GOSPEL AT THE MOVIES
It was not one of those movies that grab a great deal of public attention.
There were no exciting special effects; there was no extravagant musical score;
and it was playing in an art theater. After the ear-bending cacophony of Mission
Impossible II, I felt I wanted no more movies for a while. Then my wife and
I went to see The Big Kahuna, starring Kevin Spacey, Danny DeVito and Peter
Facinelli.
The setting for this story could not be simpler: one hotel hospitality suite,
where two salesmen and one man from research are attending a convention. They
are waiting for the big client: the president of a huge corporation, who will
give them the order that will put their small company on the map.

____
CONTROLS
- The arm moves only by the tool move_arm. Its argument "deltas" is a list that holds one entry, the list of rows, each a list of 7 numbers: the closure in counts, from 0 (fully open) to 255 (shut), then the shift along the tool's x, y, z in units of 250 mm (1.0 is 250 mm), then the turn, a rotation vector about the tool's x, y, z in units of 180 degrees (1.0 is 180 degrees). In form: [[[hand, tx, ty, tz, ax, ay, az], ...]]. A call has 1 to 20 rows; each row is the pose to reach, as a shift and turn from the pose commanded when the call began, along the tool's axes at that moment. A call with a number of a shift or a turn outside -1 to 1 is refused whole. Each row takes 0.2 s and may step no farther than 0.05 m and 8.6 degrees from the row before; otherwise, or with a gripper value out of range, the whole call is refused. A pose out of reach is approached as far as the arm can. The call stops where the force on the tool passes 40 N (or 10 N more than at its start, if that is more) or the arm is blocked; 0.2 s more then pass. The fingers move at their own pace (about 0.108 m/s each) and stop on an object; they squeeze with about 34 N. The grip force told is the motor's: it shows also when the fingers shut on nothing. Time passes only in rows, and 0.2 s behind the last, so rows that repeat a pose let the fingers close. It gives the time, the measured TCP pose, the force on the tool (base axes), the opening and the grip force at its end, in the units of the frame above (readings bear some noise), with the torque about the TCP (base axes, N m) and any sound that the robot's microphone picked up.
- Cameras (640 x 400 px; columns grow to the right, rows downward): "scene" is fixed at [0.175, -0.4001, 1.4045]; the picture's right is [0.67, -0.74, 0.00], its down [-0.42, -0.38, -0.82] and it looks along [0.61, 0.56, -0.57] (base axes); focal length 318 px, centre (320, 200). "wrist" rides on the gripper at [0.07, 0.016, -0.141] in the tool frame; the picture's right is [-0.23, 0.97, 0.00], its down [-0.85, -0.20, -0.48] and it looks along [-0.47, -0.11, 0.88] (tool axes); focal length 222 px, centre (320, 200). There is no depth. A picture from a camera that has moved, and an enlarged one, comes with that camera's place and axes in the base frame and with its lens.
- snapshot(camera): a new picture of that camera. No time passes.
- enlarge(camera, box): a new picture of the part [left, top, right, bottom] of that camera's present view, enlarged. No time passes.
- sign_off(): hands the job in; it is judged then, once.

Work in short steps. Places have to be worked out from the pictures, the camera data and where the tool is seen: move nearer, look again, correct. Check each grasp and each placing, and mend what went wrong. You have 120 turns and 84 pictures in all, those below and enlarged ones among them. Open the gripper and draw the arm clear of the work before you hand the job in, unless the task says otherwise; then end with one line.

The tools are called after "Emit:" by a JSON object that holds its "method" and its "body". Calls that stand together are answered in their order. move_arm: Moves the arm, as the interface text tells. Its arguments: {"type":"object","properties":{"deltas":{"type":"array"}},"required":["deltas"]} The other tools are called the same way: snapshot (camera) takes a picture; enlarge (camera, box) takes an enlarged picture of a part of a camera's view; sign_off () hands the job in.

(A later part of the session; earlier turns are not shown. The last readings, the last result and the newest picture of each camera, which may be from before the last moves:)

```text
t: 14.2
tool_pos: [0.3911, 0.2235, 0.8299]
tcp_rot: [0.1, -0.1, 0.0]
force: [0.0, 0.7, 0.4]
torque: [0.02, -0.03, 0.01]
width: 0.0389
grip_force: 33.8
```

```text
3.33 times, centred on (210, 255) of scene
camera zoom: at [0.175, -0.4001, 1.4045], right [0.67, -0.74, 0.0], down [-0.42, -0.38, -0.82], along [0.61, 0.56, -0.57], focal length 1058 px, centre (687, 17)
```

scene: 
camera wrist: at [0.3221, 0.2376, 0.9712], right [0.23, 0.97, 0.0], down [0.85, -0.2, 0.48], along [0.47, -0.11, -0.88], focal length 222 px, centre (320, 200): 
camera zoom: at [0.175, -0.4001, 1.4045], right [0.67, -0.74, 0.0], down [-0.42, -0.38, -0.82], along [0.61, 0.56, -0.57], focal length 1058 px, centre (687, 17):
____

Kevin Spacey is a somewhat cynical, seemingly thick-skinned old fellow, who
appears to do his best not to show his tender, vulnerable side. Danny DeVito,
his long-time partner, is recently divorced, depressed and discouraged. He wants
a change. He wants out. He wants something better. Peter Facinelli, a relatively
new actor on the scene, plays the young research associate, unaccustomed to
the worldly ways of the sales profession, whose only desire in life is to tell
people about Jesus.
The dialogue between them as they wait, the surprising twists the plot takes,
and a couple of incredible monologues by Spacey and DeVito raise all kinds of
interesting questions. What is real character? What does it mean to be a witness
about one's faith? How do you hold on to your humanity in an environment that
seems to ask you to be only a function?
These are a few of the intriguing questions the film asks. I found myself
being challenged time and again to reconsider how it is that I as a person of
faith relate to my world and persons in it. I have seen the film twice now,
and I will see it many times again. Sometime Hollywood really gets it right.